Pahokee does not have its own chapter but is included in Lawrence Will’s rebuttal of a Palm Beach Times article entitled “The Lost Settlement of Pelican Bay, “a settlement lying between Pahokee and Belle Glade where it had been reported 400 people “must be dead, and 250 of them are now unreachable…”among other things, Mr Will argues that many floated in from miles away and were not from the ‘Pelican Bay’ sugar company camp…
I have to say, although I learned a ton, I am glad I am finished with the book. It was difficult to read so many stories of death. That no one has made a full length feature film of this surprises me: the breaking of the state dike; 7-11 foot rising waters; people fearfully clinging to rooftops with children in hand in 150 mile an hour winds; falling over and gasping for breath while trees and houses floated by or pushed one under.

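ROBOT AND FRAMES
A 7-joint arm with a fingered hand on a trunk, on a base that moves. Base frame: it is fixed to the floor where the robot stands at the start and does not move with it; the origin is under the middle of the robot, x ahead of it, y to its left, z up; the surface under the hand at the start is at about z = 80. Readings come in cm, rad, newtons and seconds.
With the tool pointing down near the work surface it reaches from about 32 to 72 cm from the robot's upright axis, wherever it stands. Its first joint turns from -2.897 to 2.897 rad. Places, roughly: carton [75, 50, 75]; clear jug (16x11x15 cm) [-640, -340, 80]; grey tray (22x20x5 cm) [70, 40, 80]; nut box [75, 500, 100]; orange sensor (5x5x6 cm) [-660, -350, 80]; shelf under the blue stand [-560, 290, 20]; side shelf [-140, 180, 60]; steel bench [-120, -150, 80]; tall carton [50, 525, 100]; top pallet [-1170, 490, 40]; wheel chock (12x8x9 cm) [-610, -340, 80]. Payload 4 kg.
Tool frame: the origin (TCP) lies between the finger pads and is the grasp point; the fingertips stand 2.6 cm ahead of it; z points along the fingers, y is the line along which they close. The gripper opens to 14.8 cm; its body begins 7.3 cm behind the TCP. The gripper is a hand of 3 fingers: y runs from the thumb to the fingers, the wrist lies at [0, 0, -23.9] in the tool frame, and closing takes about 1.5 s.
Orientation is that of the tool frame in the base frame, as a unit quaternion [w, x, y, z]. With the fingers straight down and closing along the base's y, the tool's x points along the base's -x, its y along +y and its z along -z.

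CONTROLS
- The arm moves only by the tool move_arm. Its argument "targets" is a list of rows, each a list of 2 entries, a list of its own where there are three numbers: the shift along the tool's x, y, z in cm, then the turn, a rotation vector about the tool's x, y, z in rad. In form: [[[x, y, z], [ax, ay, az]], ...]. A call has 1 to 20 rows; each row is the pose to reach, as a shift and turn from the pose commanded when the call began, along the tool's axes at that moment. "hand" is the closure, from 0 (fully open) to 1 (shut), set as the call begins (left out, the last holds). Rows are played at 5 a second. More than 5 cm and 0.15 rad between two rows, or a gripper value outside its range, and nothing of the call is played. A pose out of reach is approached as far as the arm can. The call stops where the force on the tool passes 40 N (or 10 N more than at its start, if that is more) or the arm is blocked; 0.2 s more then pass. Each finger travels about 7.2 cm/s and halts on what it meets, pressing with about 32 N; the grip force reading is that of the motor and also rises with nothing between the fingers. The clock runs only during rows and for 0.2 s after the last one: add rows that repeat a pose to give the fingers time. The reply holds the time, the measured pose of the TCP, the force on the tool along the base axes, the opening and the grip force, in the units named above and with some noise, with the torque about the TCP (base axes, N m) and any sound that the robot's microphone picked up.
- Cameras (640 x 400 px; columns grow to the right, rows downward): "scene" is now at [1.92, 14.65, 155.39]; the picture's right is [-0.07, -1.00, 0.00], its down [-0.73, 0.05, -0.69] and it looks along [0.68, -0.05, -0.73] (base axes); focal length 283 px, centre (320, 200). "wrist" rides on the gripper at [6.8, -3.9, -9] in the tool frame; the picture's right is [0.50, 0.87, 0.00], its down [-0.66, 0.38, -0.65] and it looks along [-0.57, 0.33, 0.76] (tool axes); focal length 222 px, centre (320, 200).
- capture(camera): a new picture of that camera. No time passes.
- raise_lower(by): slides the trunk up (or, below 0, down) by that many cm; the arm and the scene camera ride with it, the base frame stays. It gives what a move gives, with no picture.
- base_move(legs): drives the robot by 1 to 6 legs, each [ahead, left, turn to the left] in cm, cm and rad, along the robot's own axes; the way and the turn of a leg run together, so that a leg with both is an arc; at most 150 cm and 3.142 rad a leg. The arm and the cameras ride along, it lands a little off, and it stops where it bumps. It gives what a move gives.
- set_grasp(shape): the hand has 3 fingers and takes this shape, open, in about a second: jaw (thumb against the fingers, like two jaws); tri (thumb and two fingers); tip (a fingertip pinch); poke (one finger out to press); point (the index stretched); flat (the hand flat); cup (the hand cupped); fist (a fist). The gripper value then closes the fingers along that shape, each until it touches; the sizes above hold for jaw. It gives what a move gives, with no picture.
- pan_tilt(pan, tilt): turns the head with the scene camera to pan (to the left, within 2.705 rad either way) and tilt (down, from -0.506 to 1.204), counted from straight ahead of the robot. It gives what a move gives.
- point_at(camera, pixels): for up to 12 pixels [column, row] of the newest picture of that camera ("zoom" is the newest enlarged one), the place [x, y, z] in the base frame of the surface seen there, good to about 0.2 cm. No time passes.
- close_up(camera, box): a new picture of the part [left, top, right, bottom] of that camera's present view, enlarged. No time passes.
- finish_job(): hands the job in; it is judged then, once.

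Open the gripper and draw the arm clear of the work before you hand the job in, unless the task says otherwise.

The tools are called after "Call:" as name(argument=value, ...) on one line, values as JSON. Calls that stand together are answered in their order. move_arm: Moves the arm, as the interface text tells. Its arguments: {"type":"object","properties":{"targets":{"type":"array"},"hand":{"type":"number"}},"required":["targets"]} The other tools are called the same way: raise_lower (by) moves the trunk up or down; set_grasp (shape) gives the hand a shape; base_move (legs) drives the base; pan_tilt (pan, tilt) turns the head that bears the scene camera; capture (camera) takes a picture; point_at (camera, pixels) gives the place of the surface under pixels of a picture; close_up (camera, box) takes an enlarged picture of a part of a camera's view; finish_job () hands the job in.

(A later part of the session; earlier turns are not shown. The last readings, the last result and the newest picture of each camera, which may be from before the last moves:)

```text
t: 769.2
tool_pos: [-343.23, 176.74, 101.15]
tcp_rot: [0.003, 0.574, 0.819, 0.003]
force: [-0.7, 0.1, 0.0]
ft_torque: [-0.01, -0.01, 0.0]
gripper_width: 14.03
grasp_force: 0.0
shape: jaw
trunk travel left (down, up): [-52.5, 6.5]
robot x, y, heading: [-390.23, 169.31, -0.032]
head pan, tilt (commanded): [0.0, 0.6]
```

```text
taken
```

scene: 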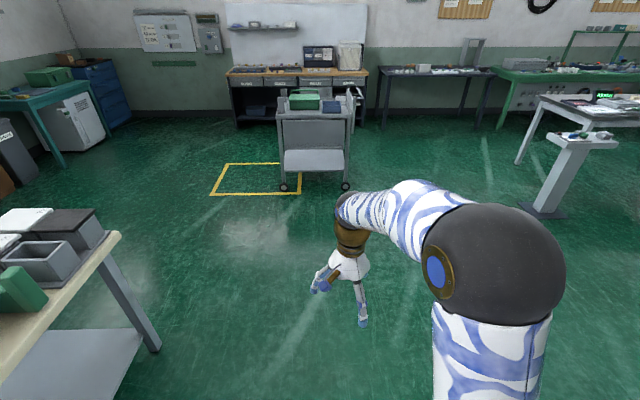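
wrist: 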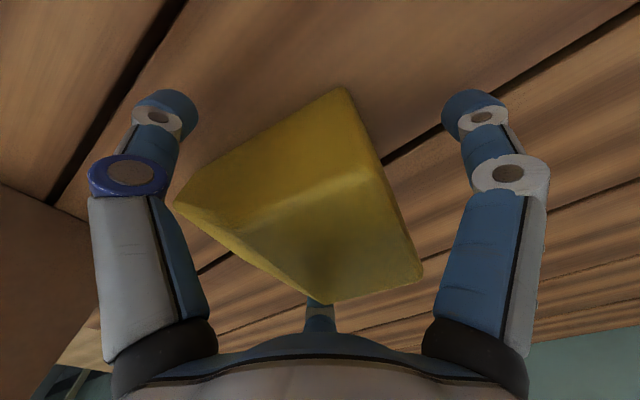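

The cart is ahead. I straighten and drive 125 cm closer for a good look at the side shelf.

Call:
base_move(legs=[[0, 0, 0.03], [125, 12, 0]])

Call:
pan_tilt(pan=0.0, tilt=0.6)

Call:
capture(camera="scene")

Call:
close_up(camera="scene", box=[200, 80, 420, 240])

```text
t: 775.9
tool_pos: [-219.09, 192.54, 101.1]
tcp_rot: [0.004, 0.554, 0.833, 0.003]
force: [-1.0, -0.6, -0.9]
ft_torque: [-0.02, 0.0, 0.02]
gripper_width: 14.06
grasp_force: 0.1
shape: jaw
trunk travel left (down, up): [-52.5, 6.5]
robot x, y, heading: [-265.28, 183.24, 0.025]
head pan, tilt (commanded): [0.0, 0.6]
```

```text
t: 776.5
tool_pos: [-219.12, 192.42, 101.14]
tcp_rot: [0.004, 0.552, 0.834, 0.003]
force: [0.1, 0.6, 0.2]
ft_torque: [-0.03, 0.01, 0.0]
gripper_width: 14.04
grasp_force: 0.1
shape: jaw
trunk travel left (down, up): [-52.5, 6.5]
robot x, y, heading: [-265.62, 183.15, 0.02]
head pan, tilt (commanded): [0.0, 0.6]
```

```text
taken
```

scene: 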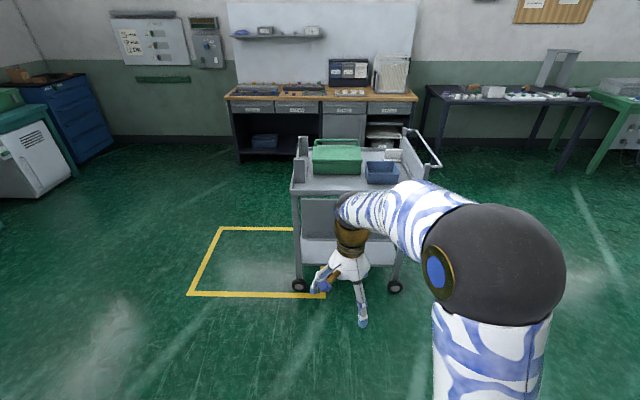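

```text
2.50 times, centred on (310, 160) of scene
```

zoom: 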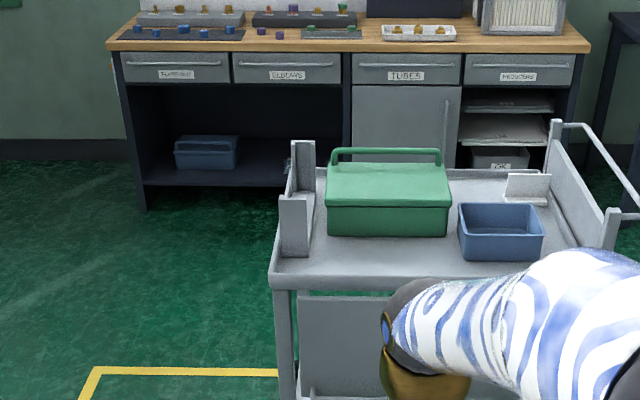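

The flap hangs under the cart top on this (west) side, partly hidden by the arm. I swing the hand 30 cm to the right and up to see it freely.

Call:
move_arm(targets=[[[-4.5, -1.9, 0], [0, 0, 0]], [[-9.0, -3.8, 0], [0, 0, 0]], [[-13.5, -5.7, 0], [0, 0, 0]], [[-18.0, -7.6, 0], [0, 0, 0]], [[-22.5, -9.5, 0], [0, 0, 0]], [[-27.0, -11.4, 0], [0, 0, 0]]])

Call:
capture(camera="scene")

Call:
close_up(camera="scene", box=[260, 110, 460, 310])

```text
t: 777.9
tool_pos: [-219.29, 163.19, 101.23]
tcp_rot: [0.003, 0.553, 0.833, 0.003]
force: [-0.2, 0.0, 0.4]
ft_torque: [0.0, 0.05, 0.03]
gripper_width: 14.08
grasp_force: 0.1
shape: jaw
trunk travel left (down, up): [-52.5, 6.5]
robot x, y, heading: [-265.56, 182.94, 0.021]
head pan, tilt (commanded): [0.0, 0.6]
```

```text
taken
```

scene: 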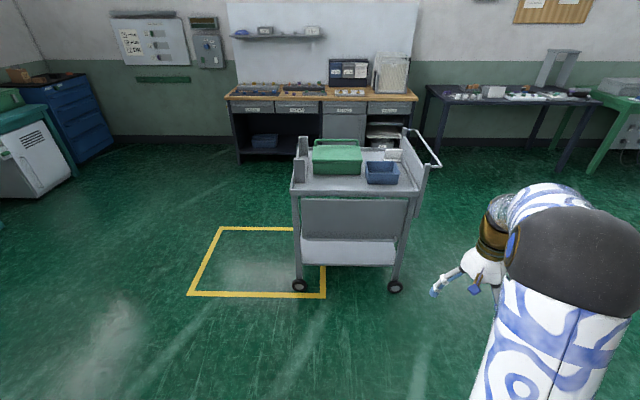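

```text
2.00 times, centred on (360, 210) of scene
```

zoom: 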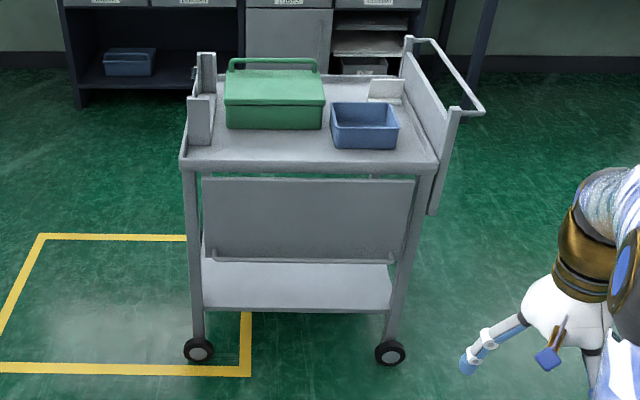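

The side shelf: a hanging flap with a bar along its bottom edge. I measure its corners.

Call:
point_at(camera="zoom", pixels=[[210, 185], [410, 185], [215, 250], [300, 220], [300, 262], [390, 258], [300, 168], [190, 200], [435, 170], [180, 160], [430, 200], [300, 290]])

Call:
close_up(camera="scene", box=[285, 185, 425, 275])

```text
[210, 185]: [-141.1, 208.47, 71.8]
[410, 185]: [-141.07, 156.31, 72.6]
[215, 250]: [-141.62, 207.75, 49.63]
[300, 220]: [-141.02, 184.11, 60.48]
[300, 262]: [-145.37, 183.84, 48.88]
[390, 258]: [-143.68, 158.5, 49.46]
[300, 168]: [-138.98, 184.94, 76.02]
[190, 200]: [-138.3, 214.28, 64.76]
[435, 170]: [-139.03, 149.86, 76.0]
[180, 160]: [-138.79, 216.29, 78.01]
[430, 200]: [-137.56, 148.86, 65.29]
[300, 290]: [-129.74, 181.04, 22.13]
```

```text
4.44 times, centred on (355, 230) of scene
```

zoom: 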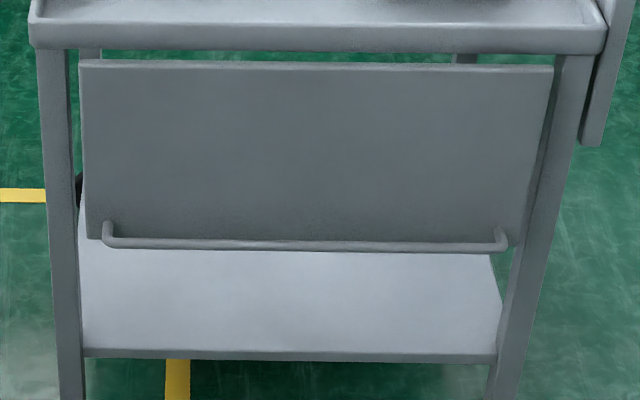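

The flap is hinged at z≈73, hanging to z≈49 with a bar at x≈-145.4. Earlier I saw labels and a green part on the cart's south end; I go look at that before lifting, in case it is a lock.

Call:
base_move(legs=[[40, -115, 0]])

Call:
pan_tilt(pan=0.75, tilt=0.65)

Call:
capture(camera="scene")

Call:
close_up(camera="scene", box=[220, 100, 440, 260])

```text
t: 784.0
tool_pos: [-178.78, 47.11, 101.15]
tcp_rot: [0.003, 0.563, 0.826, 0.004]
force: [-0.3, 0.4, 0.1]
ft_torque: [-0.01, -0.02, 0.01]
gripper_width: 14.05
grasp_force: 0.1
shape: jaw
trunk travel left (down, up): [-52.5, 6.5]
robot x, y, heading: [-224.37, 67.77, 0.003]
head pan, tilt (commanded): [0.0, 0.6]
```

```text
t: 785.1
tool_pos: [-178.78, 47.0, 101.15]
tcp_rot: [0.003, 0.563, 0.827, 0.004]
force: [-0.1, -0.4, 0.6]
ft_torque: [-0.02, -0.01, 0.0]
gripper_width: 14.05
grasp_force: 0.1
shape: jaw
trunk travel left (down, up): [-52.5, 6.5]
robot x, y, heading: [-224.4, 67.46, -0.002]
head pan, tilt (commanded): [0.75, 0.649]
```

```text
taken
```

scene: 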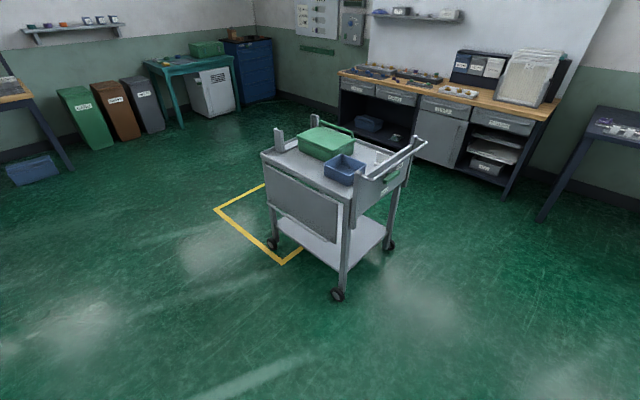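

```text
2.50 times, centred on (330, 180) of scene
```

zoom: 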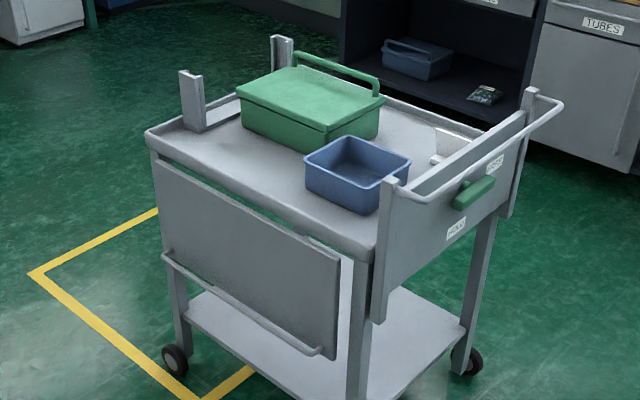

Hair caught in the gates of the locks…More than once, Will refers to the breaking of the dike causing a “tidal wave” coming all at once and travelling from Chosen outward to Belle Glade, like a tsunami.
On page 35 he writes:
“The levee, extending along the southern and part way up the eastern shores of the lake, had been constructed between 1923 and 1925 and had been rebuilt where damaged in the blow of 1926. The dike was built to prevent farm lands from being flooded by high lake levels, it was never intended as a protection from hurricanes. Had there been no levee to pile up the water, there would have been no loss of life in either the hurricane on 1926 or 1928. On the other hand, without the protection against flooding of crops it is extremely doubtful that the Glades could have attained its high state of productivity.”